Dans l'avant-dernière salle, on nous apprend que Naples est une ville superstitieuse et très croyante et lorsque les malheurs s'abattent sur la ville, ils se tournent sur le saint patron de la ville, San Gennaro (saint Janvier). Au fil des siècles, et des malheurs, de nombreux patrons se sont ajoutés au grand patron, pour atteindre 21 saints au total. Il faut au moins cela, quand on est une ville à côté du Vésuve. Justement, ce dernier s'est réveillé en 1631 ! Après ce la, en 1647, les napolitains se révoltent à cause de la mauvaise gestion du vice-roi, créant un gouvernement indépendant pendant plusieurs mois. Sous oublier en 1656, l'épidémie de peste qui s'abat sur la ville, réduisant la ville à moins de sa moitié niveau population. Ambiance.
Israël Silvestre, Éruption du Vésuve
D'ailleurs, Alexandre Dumas disait « Saint Janvier n'aurait pas existé sans Naples et Naples ne pourrait pas exister sans Saint Janvier. » Au moins c'est clair, surtout qu'en 1631, ce fut l’éruption la plus violente que le Vésuve ait connu depuis 79, celle qui a littéralement détruit Pompéi, on peut dire que les napolitains ont eu chaud !

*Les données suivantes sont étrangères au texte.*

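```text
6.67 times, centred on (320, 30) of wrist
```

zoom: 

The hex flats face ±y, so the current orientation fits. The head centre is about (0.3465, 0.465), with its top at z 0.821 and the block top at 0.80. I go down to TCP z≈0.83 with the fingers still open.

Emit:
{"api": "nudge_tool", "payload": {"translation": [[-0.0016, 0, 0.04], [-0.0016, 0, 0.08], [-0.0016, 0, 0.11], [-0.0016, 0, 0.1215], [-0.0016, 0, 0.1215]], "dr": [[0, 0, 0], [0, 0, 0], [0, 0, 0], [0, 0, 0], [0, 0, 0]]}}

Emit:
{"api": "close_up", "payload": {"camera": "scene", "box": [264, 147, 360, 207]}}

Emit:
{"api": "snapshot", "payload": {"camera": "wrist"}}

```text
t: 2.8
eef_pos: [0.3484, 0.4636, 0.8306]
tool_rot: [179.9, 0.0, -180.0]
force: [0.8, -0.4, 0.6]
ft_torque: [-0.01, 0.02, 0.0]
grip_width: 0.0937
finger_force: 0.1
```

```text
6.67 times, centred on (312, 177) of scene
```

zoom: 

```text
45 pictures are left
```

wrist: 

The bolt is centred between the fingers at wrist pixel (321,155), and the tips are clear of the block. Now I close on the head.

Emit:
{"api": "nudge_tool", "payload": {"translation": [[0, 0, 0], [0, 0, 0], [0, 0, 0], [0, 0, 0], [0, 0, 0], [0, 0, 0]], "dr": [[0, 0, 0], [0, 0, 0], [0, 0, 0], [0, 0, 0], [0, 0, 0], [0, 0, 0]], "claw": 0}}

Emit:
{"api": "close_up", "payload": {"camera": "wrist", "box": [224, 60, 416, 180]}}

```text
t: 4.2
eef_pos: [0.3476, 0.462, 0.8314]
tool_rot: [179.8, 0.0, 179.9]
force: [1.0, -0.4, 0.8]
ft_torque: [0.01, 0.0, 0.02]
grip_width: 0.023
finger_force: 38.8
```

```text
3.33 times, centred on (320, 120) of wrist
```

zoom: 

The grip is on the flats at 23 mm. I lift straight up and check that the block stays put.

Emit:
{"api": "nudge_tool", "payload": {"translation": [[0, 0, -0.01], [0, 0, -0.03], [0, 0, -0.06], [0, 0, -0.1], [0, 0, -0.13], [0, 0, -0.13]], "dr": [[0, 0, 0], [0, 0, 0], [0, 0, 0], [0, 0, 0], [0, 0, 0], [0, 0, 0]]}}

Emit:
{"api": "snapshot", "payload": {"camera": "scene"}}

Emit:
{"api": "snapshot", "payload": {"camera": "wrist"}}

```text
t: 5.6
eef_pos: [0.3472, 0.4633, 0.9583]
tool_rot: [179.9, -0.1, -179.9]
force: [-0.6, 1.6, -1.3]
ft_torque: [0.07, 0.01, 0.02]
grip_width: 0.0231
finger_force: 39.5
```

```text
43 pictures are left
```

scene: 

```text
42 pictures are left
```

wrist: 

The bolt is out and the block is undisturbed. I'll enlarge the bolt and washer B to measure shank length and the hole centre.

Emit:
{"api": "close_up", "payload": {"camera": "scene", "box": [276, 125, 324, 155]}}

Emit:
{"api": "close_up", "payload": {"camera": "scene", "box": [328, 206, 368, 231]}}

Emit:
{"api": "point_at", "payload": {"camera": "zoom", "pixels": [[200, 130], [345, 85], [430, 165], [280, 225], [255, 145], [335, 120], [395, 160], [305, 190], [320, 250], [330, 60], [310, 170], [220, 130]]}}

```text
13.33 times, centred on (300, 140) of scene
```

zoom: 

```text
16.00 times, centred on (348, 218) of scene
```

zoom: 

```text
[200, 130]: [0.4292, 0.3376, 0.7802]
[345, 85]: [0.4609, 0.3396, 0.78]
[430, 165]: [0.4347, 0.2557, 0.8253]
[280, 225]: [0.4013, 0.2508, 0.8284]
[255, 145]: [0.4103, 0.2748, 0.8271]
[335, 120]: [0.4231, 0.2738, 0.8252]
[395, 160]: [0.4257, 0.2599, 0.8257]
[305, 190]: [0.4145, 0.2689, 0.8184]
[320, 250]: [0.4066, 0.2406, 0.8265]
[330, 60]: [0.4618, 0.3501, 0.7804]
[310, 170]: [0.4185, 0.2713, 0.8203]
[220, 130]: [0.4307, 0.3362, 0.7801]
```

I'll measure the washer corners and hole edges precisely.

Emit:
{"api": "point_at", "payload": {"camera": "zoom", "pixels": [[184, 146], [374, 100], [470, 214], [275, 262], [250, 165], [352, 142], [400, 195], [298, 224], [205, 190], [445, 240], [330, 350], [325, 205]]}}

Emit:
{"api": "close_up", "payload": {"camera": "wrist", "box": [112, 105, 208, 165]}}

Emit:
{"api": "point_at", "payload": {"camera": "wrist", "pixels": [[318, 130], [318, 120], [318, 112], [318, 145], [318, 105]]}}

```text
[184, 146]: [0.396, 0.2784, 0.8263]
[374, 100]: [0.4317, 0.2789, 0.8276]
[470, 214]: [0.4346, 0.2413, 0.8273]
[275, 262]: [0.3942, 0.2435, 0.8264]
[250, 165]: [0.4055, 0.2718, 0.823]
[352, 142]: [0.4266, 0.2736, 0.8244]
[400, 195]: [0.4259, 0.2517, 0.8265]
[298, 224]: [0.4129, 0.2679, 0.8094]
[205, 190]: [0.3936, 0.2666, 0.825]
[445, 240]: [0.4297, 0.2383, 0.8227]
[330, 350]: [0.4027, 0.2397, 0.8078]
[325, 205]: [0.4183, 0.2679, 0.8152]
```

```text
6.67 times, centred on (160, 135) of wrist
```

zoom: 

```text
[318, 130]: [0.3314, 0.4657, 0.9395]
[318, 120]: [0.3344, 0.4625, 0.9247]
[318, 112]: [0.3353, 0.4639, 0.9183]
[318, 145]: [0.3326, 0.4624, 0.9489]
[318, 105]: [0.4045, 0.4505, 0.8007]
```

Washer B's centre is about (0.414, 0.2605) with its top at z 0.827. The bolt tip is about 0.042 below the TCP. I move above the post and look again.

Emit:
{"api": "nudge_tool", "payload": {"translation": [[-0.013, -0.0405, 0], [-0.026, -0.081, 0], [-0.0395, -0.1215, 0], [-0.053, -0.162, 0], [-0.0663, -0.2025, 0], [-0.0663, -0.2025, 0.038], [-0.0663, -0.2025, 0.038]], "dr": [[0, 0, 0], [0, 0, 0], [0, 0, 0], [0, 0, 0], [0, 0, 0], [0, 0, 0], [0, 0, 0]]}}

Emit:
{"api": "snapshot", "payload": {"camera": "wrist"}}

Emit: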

Enfin, la dernière salle montre la fin de l'indépendance napolitaine en matière de la peinture, et se décide enfin de succomber à son tour au mouvement baroque dans les années 1650, bien après les autres villes de la Botte. Mais qu'est-ce que le baroque ? Il s'agit en fait de la continuité logique des choses, puisque la couleur prédomine sur le dessin, avec des jeux de contrastes, de perspective, on joue aussi sur les positions des personnages, leurs expressions et leurs gestes. Tout est exagéré dans un mouvement grandiloquent. Mais Naples est en retard, déjà le baroque s'essouffle dans le reste de l'Europe, il ne reviendra qu'au siècle suivant, sous le nom de style rocaille (ou rococo pour les intimes). La seconde moitié du 17e siècle sera bien plus classique, emporté par la plus grande puissance à cette période, la France …
Francesco Solimena, Portrait de femme, 1705
J'ai beaucoup aimé l'exposition, claire et très bien expliquée par ses explications à chaque salle et la descriptions de certains tableaux majeurs. Elle se termine sur un aperçu de la cathédrale de Naples sous fond de musique cantique, si apaisante. Il faut savoir qu'elle a reçu le label d’intérêt national par le Ministère de la Culture et de la Communication, soulignant l'intérêt de l'exposition. Bravo.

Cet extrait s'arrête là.